* Begin STORED DATA *
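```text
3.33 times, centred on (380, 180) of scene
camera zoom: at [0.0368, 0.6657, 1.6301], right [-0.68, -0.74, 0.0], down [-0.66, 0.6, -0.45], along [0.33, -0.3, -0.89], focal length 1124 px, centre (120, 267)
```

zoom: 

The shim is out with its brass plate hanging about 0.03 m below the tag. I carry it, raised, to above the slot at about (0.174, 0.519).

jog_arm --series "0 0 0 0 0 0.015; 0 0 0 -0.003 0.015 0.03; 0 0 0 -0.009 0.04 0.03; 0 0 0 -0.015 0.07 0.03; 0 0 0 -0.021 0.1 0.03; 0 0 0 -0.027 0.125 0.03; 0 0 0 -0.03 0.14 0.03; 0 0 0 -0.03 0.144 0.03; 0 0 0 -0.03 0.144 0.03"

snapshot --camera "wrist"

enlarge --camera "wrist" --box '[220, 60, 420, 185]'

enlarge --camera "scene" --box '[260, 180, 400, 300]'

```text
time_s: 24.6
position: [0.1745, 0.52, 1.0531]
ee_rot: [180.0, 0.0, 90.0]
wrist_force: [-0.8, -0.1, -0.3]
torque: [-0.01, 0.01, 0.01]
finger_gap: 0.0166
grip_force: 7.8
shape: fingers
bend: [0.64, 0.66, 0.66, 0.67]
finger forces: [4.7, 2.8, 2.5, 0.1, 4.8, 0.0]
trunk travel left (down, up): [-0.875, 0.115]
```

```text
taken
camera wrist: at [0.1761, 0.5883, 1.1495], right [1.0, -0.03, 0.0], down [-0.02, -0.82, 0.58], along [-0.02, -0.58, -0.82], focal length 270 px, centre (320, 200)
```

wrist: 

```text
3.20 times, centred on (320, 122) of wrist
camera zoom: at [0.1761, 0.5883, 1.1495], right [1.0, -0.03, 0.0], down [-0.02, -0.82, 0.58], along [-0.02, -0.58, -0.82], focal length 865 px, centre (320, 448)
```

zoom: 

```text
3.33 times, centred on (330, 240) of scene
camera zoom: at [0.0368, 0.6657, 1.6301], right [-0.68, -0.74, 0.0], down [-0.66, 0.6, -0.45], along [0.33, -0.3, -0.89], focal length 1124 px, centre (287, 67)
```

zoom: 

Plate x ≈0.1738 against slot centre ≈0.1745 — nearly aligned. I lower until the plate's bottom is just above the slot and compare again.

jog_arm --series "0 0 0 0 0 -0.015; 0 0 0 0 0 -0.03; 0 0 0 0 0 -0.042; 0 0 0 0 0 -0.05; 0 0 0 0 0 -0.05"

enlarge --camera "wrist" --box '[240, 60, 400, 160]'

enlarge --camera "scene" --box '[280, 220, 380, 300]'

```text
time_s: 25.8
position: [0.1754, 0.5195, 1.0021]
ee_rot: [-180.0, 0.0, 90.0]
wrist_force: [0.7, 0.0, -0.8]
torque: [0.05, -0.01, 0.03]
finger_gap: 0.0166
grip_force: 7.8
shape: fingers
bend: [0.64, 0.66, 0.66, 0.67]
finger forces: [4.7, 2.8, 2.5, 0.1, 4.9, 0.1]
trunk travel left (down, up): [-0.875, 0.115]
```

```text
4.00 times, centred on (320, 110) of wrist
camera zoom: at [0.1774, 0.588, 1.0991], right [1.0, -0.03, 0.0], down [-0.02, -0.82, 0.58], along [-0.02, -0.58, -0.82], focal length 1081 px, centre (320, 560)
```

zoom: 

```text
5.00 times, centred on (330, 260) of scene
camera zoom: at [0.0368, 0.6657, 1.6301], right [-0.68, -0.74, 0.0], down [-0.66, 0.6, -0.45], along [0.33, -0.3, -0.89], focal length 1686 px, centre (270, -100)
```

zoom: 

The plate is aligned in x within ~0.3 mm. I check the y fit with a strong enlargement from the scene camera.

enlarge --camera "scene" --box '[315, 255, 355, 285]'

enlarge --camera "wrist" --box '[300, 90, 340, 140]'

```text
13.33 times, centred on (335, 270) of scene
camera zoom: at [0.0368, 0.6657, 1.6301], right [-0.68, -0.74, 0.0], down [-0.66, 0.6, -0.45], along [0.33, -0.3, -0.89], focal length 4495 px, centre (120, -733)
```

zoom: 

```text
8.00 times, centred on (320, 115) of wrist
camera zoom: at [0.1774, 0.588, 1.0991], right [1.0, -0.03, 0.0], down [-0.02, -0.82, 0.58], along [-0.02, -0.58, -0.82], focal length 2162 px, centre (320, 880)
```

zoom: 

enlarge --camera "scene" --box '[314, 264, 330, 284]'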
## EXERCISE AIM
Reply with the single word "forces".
* End STORED DATA *
* Begin EXTRACT *
Depending on the test, its lead over the old M3 Pro with 12 cores was between 47-57% and, as a result, the new M4 Pro is on par with the old full M3 Max. This is a considerable increase in performance and, especially within the 14-inch field, the new M4 Pro faces no competition—neither from AMD, Qualcomm nor Intel. The only exception in this case is the Ryzen AI 9 HX370 inside the Asus TUF A14, which can permanently consume 80 watts and performed slightly better in the CB-R23 test.

Update (2024-11-18): Howard Oakley (Hacker News):

E cores running low QoS threads at close to minimum frequency take about four times as long, 38.5 seconds, but use less than 45 mW power per thread. Total energy used to complete one thread is therefore over 23 J when run on P cores, and less than 1.7 J when run on E cores. E cores therefore use only 7% of the energy that P cores do performing the same task.

Update (2024-11-22): Howard Oakley:

In this series I concentrate on much narrower concepts of performance in CPU cores, to provide deeper insight into topics such as core types and energy efficiency. This article examines the in-core performance of P and E cores, and how they differ.

[…]

P core frequencies have increased substantially since the M1. If we set that as 100%, M3 P cores run at around 112-126% of that frequency, and those in the M4 at 140%.

Update (2024-11-25): Howard Oakley:

This article tries to estimate the cost in terms of power and energy of running identical tests on M4 P and E cores, and thereby provide insight into some of the most distinctive features of Apple silicon, and their benefits.

Update (2024-11-27): Howard Oakley:

From early work by Dougall Johnson on the M1, it has been known that some of the functions in Apple’s vast Accelerate maths libraries can run code on the AMX. Thanks to the guidance of Maynard Handley, a year ago I concluded that one of those is the vDSP_mmul function in the vDSP sub-library. This article reports tests of that function in a Mac mini M4 Pro running Sequoia 15.1.1, leads on to an explanation of previous results using floating point and NEON tests, and considers the effects of Power Modes.
* End EXTRACT *
## EXERCISE AIM
Your answer is an exact quotation from the extract: it starts at "P core frequencies" and ends at "and their benefits.".

## RESULT FOR THIS TASK
P core frequencies have increased substantially since the M1. If we set that as 100%, M3 P cores run at around 112-126% of that frequency, and those in the M4 at 140%.

Update (2024-11-25): Howard Oakley:

This article tries to estimate the cost in terms of power and energy of running identical tests on M4 P and E cores, and thereby provide insight into some of the most distinctive features of Apple silicon, and their benefits.